• **The problem**
Write out all the material exactly. Leave nothing out.

• **Information provided**
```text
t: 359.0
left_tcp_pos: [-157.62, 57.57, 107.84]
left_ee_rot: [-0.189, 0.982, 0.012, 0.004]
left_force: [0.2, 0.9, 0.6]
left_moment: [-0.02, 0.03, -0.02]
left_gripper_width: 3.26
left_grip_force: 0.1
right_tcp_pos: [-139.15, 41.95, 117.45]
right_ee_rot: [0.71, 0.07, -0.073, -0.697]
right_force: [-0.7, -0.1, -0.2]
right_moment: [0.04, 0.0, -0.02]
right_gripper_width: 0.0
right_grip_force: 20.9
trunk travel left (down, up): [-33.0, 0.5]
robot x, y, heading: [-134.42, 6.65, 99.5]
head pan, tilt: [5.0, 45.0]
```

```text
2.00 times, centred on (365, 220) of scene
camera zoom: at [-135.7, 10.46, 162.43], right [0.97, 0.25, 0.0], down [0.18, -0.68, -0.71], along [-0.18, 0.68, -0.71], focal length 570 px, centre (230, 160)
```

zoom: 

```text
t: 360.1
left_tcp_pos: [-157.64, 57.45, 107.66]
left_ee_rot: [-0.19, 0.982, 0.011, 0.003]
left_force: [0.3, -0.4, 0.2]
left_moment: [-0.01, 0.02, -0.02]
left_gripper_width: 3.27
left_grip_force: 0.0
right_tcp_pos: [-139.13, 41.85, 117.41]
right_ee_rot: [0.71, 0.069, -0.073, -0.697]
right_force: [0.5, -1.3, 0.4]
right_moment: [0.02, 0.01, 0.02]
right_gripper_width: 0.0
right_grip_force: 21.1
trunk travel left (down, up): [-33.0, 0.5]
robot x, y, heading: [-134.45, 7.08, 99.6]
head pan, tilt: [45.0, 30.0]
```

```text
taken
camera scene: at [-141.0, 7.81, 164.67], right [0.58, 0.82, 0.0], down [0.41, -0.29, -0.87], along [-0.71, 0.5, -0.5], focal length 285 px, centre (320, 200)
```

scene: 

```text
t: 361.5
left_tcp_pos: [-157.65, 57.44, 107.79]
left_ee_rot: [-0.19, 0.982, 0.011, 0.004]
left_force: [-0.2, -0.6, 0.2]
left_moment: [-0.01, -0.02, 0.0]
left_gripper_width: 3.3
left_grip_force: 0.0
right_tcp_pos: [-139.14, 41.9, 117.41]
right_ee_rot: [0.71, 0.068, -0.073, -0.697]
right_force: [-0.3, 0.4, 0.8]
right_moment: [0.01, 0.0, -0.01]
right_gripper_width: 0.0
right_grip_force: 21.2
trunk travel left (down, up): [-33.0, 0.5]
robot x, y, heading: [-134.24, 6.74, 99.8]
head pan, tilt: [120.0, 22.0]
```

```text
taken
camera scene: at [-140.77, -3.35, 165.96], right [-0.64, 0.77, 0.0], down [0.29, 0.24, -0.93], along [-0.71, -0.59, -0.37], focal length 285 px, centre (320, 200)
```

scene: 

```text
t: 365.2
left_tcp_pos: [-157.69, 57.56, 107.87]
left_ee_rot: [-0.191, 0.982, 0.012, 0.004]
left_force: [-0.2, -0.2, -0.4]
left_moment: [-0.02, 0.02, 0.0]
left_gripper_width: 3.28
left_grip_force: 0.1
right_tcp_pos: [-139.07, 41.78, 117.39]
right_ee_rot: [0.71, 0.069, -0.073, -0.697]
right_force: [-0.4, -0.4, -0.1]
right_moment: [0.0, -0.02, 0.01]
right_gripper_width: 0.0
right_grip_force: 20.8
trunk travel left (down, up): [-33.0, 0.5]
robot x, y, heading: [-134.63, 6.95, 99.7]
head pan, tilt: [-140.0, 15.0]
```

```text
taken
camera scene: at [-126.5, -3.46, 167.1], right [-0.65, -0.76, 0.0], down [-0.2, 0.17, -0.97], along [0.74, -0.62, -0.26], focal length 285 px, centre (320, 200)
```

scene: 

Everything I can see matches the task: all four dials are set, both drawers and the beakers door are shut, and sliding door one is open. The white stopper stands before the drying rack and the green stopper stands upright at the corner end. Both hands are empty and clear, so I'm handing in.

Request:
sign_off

• **Full answer**
```text
t: 359.0
left_tcp_pos: [-157.62, 57.57, 107.84]
left_ee_rot: [-0.189, 0.982, 0.012, 0.004]
left_force: [0.2, 0.9, 0.6]
left_moment: [-0.02, 0.03, -0.02]
left_gripper_width: 3.26
left_grip_force: 0.1
right_tcp_pos: [-139.15, 41.95, 117.45]
right_ee_rot: [0.71, 0.07, -0.073, -0.697]
right_force: [-0.7, -0.1, -0.2]
right_moment: [0.04, 0.0, -0.02]
right_gripper_width: 0.0
right_grip_force: 20.9
trunk travel left (down, up): [-33.0, 0.5]
robot x, y, heading: [-134.42, 6.65, 99.5]
head pan, tilt: [5.0, 45.0]
```

```text
2.00 times, centred on (365, 220) of scene
camera zoom: at [-135.7, 10.46, 162.43], right [0.97, 0.25, 0.0], down [0.18, -0.68, -0.71], along [-0.18, 0.68, -0.71], focal length 570 px, centre (230, 160)
```

zoom: 

```text
t: 360.1
left_tcp_pos: [-157.64, 57.45, 107.66]
left_ee_rot: [-0.19, 0.982, 0.011, 0.003]
left_force: [0.3, -0.4, 0.2]
left_moment: [-0.01, 0.02, -0.02]
left_gripper_width: 3.27
left_grip_force: 0.0
right_tcp_pos: [-139.13, 41.85, 117.41]
right_ee_rot: [0.71, 0.069, -0.073, -0.697]
right_force: [0.5, -1.3, 0.4]
right_moment: [0.02, 0.01, 0.02]
right_gripper_width: 0.0
right_grip_force: 21.1
trunk travel left (down, up): [-33.0, 0.5]
robot x, y, heading: [-134.45, 7.08, 99.6]
head pan, tilt: [45.0, 30.0]
```

```text
taken
camera scene: at [-141.0, 7.81, 164.67], right [0.58, 0.82, 0.0], down [0.41, -0.29, -0.87], along [-0.71, 0.5, -0.5], focal length 285 px, centre (320, 200)
```

scene: 

```text
t: 361.5
left_tcp_pos: [-157.65, 57.44, 107.79]
left_ee_rot: [-0.19, 0.982, 0.011, 0.004]
left_force: [-0.2, -0.6, 0.2]
left_moment: [-0.01, -0.02, 0.0]
left_gripper_width: 3.3
left_grip_force: 0.0
right_tcp_pos: [-139.14, 41.9, 117.41]
right_ee_rot: [0.71, 0.068, -0.073, -0.697]
right_force: [-0.3, 0.4, 0.8]
right_moment: [0.01, 0.0, -0.01]
right_gripper_width: 0.0
right_grip_force: 21.2
trunk travel left (down, up): [-33.0, 0.5]
robot x, y, heading: [-134.24, 6.74, 99.8]
head pan, tilt: [120.0, 22.0]
```

```text
taken
camera scene: at [-140.77, -3.35, 165.96], right [-0.64, 0.77, 0.0], down [0.29, 0.24, -0.93], along [-0.71, -0.59, -0.37], focal length 285 px, centre (320, 200)
```

scene: 

```text
t: 365.2
left_tcp_pos: [-157.69, 57.56, 107.87]
left_ee_rot: [-0.191, 0.982, 0.012, 0.004]
left_force: [-0.2, -0.2, -0.4]
left_moment: [-0.02, 0.02, 0.0]
left_gripper_width: 3.28
left_grip_force: 0.1
right_tcp_pos: [-139.07, 41.78, 117.39]
right_ee_rot: [0.71, 0.069, -0.073, -0.697]
right_force: [-0.4, -0.4, -0.1]
right_moment: [0.0, -0.02, 0.01]
right_gripper_width: 0.0
right_grip_force: 20.8
trunk travel left (down, up): [-33.0, 0.5]
robot x, y, heading: [-134.63, 6.95, 99.7]
head pan, tilt: [-140.0, 15.0]
```

```text
taken
camera scene: at [-126.5, -3.46, 167.1], right [-0.65, -0.76, 0.0], down [-0.2, 0.17, -0.97], along [0.74, -0.62, -0.26], focal length 285 px, centre (320, 200)
```

scene: 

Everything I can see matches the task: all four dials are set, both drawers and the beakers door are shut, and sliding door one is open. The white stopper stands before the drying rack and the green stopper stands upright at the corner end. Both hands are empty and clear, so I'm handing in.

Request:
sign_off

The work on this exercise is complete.